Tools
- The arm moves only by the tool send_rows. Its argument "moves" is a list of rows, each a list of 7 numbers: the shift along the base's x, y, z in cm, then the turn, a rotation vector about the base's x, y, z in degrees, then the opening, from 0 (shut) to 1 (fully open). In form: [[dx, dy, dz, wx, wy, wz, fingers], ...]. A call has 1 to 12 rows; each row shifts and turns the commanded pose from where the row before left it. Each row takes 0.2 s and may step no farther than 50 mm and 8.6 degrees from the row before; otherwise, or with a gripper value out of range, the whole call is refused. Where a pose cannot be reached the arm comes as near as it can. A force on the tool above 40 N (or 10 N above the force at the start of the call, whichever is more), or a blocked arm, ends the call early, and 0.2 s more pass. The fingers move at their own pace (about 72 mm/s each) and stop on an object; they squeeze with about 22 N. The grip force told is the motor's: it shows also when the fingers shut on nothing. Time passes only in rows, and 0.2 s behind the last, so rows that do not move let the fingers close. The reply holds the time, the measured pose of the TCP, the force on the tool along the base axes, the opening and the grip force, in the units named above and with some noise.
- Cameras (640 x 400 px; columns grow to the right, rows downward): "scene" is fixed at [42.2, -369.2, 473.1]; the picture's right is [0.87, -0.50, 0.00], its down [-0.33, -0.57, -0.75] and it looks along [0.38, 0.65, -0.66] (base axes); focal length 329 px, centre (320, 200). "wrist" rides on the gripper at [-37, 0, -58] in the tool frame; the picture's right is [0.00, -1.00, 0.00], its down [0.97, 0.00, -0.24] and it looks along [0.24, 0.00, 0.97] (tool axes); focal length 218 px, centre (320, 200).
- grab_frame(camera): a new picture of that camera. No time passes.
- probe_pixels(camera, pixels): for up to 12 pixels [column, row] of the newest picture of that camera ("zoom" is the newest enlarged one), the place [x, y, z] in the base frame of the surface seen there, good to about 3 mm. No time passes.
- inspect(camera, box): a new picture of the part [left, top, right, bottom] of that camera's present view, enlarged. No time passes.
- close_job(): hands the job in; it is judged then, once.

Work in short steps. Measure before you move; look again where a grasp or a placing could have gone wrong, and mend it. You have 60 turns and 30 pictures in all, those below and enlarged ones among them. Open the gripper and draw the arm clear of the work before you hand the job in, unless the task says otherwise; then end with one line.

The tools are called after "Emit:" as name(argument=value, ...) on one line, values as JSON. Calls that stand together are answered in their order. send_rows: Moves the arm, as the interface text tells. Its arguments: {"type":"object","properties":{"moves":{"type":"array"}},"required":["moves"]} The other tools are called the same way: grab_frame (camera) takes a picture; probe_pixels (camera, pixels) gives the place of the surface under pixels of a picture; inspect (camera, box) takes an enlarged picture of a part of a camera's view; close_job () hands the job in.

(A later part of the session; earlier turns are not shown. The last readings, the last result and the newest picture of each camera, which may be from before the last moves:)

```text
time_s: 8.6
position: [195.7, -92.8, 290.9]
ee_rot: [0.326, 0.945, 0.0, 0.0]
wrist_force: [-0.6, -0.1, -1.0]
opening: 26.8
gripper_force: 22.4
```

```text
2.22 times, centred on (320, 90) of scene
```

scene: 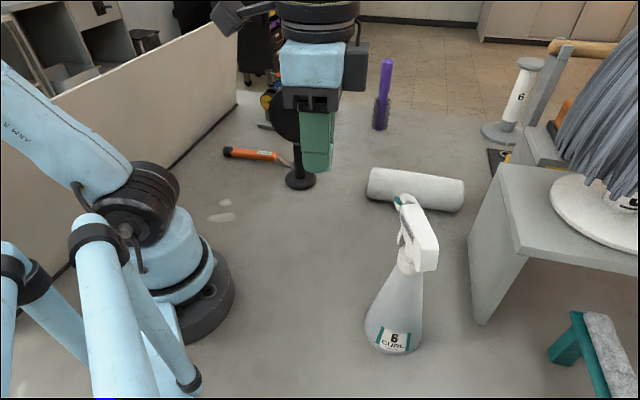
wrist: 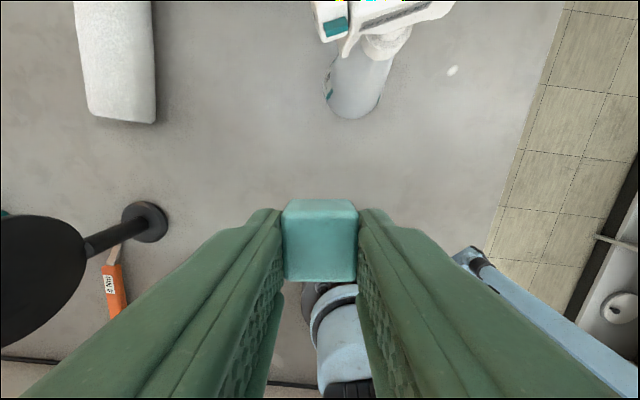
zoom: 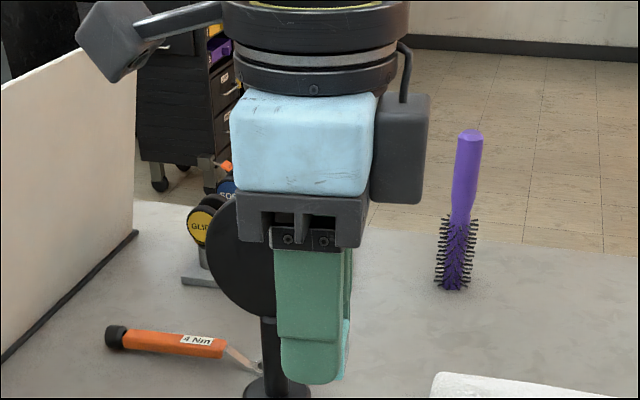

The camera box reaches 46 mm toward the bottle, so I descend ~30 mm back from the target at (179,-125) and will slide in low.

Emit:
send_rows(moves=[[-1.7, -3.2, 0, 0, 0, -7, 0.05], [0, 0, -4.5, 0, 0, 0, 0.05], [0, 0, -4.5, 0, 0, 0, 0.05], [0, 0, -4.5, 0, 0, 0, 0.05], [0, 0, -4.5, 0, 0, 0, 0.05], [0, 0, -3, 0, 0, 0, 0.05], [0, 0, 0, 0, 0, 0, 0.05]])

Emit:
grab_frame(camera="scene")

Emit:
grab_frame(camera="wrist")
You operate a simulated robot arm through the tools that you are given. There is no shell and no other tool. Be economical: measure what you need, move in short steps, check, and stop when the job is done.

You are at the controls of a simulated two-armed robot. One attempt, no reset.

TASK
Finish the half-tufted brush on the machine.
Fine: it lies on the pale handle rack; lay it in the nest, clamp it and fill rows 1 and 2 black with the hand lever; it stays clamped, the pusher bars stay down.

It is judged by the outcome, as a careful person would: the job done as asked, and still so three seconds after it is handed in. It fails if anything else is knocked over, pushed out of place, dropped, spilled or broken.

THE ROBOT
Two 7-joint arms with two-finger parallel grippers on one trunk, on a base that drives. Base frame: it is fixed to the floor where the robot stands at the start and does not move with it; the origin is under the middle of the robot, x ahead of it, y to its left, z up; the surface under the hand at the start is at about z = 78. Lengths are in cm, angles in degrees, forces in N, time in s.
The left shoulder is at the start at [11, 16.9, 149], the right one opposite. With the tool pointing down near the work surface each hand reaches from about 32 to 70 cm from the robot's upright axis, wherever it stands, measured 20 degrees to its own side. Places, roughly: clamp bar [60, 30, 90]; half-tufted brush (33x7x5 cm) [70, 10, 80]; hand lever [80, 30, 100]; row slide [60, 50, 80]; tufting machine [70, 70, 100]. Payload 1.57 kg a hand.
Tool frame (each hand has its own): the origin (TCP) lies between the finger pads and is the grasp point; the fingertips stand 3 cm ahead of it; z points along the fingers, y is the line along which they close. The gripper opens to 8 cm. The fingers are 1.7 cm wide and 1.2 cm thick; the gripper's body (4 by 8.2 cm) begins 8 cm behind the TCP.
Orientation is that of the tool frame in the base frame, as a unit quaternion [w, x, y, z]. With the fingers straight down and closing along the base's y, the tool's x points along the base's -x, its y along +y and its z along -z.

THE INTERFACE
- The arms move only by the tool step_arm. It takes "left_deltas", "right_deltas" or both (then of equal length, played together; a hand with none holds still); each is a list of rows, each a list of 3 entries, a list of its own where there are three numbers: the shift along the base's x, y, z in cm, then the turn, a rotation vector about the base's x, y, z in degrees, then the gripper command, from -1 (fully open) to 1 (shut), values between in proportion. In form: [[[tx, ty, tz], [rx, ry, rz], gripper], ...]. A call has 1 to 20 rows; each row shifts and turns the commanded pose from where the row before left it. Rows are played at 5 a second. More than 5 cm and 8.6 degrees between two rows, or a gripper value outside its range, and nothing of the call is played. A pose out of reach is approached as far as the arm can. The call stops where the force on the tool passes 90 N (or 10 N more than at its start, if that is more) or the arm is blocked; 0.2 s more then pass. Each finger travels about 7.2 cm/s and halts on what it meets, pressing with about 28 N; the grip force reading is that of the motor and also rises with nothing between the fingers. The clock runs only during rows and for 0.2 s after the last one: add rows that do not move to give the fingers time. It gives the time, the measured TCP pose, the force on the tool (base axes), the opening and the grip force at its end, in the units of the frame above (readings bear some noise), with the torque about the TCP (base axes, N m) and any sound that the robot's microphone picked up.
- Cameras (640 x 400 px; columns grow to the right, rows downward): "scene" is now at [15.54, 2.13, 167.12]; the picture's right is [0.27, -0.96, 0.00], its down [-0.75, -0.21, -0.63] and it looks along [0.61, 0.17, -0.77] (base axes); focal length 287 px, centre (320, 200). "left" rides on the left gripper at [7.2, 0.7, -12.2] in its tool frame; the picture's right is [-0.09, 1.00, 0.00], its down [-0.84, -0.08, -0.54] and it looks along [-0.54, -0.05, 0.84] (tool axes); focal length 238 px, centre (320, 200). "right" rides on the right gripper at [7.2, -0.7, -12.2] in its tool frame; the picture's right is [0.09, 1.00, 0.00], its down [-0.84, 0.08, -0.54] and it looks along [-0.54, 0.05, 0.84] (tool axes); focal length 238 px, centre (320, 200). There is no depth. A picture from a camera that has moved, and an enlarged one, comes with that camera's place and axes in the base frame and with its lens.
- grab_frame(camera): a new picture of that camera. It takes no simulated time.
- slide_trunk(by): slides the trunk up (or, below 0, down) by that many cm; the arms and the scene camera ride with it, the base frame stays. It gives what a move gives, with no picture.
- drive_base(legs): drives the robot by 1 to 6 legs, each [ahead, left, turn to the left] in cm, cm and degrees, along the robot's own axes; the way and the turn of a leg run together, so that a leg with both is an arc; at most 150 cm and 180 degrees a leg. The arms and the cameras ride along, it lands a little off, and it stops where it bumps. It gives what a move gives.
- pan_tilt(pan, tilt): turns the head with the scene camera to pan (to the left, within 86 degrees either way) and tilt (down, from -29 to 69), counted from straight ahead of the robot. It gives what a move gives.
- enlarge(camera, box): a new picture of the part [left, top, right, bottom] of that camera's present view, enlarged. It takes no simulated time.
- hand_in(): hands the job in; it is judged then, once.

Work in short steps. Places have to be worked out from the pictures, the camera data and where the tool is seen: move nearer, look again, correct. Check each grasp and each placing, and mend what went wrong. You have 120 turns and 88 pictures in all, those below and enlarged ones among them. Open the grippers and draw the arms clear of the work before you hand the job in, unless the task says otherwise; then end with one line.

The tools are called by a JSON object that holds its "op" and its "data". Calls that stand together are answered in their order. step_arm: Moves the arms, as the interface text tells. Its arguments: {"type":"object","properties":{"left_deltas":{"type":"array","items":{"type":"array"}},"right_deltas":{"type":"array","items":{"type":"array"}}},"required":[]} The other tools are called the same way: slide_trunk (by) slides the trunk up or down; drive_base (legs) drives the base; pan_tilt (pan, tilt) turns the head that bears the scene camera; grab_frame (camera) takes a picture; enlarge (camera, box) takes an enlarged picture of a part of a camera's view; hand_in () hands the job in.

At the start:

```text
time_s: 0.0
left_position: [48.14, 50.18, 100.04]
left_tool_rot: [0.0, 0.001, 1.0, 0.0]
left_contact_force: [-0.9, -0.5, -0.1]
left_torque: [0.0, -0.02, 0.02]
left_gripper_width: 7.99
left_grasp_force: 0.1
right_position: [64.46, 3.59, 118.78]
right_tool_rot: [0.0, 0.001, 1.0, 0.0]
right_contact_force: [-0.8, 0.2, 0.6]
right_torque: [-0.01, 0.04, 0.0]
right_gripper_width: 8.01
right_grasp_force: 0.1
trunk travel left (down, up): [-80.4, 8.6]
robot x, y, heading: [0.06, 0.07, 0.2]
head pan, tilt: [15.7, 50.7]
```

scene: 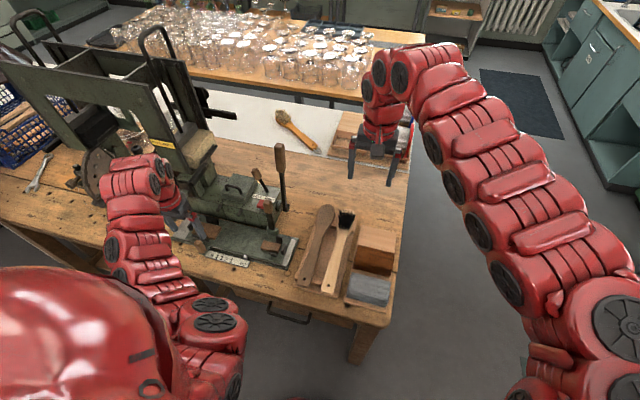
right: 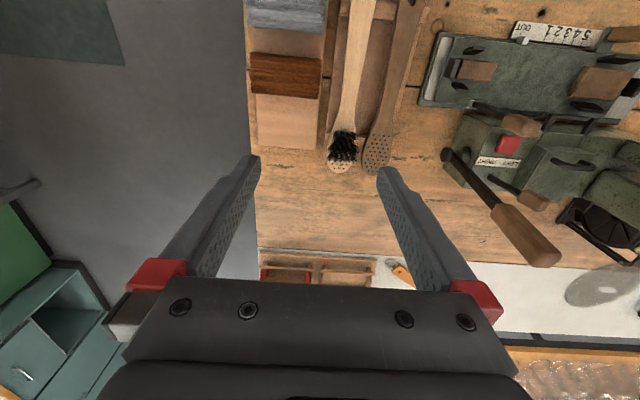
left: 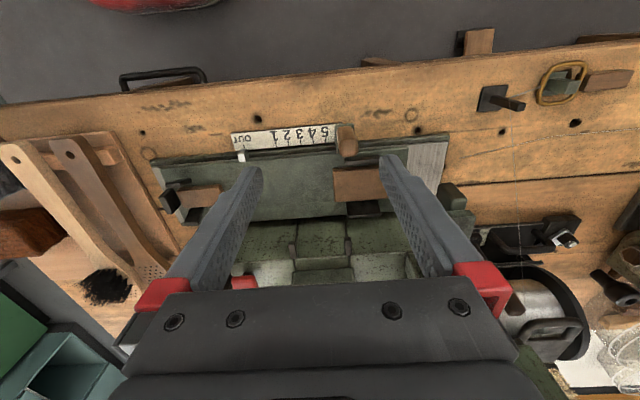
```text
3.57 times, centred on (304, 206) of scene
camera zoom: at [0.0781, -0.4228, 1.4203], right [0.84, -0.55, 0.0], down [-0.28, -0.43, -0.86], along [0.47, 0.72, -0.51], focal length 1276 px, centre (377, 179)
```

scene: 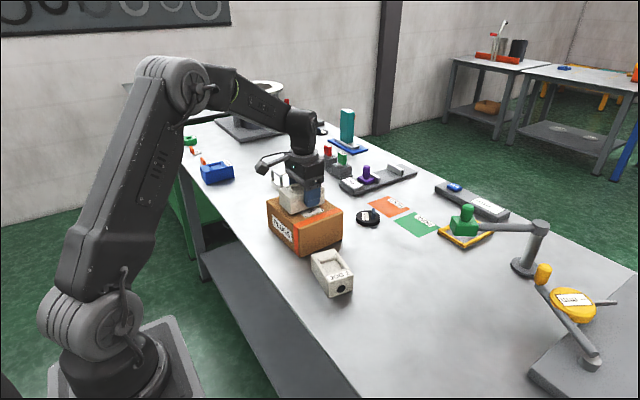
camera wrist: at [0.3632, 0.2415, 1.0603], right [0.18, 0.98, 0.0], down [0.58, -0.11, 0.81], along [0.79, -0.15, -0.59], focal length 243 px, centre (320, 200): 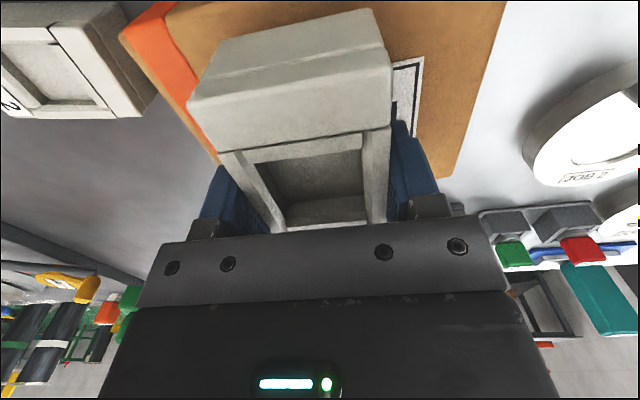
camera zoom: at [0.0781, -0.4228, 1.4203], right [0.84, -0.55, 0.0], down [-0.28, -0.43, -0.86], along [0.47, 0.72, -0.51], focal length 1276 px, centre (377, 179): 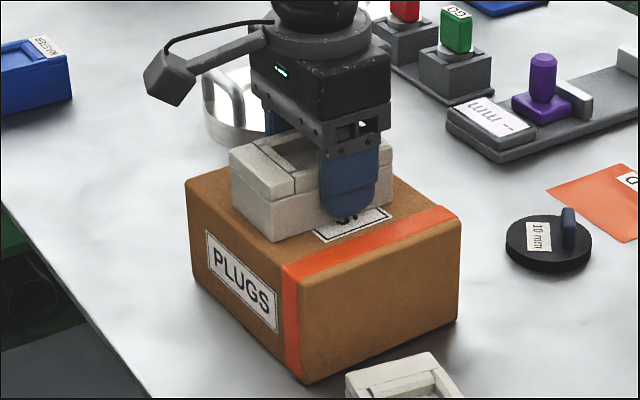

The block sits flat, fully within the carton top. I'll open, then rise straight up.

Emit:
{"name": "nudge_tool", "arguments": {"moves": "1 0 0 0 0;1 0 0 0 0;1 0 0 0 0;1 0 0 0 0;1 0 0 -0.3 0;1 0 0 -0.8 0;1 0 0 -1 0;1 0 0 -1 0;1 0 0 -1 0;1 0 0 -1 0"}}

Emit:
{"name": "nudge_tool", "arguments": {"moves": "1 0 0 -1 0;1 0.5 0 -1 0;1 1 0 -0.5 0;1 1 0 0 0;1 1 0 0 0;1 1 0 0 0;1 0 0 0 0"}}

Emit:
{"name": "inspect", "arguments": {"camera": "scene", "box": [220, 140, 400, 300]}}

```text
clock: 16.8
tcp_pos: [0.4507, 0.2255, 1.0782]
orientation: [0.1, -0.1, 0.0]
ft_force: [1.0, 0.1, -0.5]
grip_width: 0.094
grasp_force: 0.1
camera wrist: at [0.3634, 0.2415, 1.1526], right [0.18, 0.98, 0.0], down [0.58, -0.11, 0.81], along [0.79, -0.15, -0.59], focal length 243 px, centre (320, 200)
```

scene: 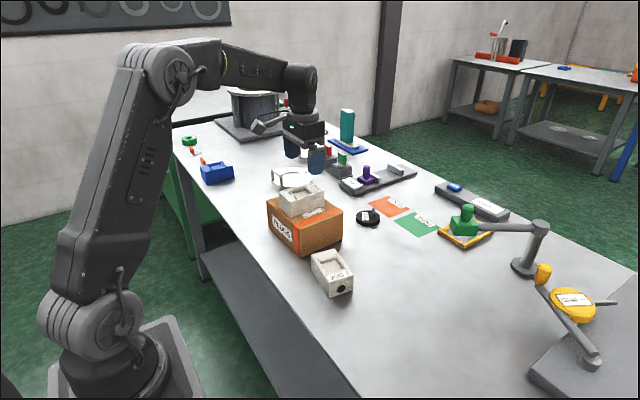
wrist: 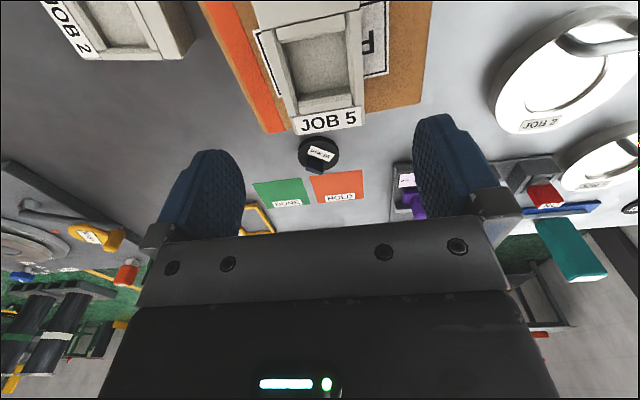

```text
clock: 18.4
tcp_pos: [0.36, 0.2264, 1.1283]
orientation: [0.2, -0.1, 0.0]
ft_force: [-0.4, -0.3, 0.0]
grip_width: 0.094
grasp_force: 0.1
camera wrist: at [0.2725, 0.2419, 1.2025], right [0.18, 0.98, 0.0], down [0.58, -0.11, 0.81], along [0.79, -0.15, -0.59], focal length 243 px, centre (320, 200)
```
● ● ●
- [Your instructions]
Show all lines from the data above in which the word "JSON" appears.

- [Output]
The tools are called after "Emit:" as name(argument=value, ...) on one line, values as JSON. Calls that stand together are answered in their order. send_rows: Moves the arm, as the interface text tells. Its arguments: {"type":"object","properties":{"moves":{"type":"array"}},"required":["moves"]} The other tools are called the same way: grab_frame (camera) takes a picture; probe_pixels (camera, pixels) gives the place of the surface under pixels of a picture; inspect (camera, box) takes an enlarged picture of a part of a camera's view; close_job () hands the job in.
The tools are called by a JSON object that holds its "op" and its "data". Calls that stand together are answered in their order. step_arm: Moves the arms, as the interface text tells. Its arguments: {"type":"object","properties":{"left_deltas":{"type":"array","items":{"type":"array"}},"right_deltas":{"type":"array","items":{"type":"array"}}},"required":[]} The other tools are called the same way: slide_trunk (by) slides the trunk up or down; drive_base (legs) drives the base; pan_tilt (pan, tilt) turns the head that bears the scene camera; grab_frame (camera) takes a picture; enlarge (camera, box) takes an enlarged picture of a part of a camera's view; hand_in () hands the job in.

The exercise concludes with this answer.